BURNETT: All right. Luke, thank you very much for taking the time to talk to us on such a horrible day. Luke Rogers as we said, a student at Umpqua Community College who was there this morning.

I want to bring in our retired U.S. Marshal Arthur Roderick. Art, let me just start with this. Authorities finding four guns at the scene. Four guns and we're going to learn a lot more about this as we go through this hour. But the 20-year-old man who did this shooting was to too young to buy a gun in Oregon. You have to be 21. So, these guns were not legal. He massacred at least 10 people, two buildings, multiple classrooms. How could he have gotten so far and had so much time?

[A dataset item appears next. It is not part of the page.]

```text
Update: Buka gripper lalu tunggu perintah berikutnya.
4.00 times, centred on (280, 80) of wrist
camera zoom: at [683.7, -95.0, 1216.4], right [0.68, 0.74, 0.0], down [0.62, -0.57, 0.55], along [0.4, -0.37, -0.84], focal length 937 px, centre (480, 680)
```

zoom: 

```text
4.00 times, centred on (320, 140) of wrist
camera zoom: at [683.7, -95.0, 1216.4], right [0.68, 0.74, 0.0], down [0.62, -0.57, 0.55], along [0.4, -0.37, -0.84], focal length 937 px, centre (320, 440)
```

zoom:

ARTHUR RODERICK, CNN LAW ENFORCEMENT ANALYST: I mean, obviously, we look at this individual and he first into the same profile that we've seen in Columbine, in the Newtown shootings in the Colorado Theater shootings, so it's, you know, it's sad even that we have to sit here and talk this again but this is the nature of the reality we live in at this point in time. Obviously, he wasn't supposed to have any of those firearms at the age 20. And also, an AR-15, that is a deadly, deadly weapon. I mean, it fires a 223 caliber round which is made to do one thing, to inflict heavy tissue damage to the human body. So, I can imagine to that those are very bloody scenes there and that those first responders had to look at some horrific things.

BURNETT: And, I can only imagine what they would have had to see, and you just heard the witness say, you know what, even in the aftermath just the blood and the books on the floor. There is so much we don't know. We don't yet know the name of the shooter. Why haven't they released that?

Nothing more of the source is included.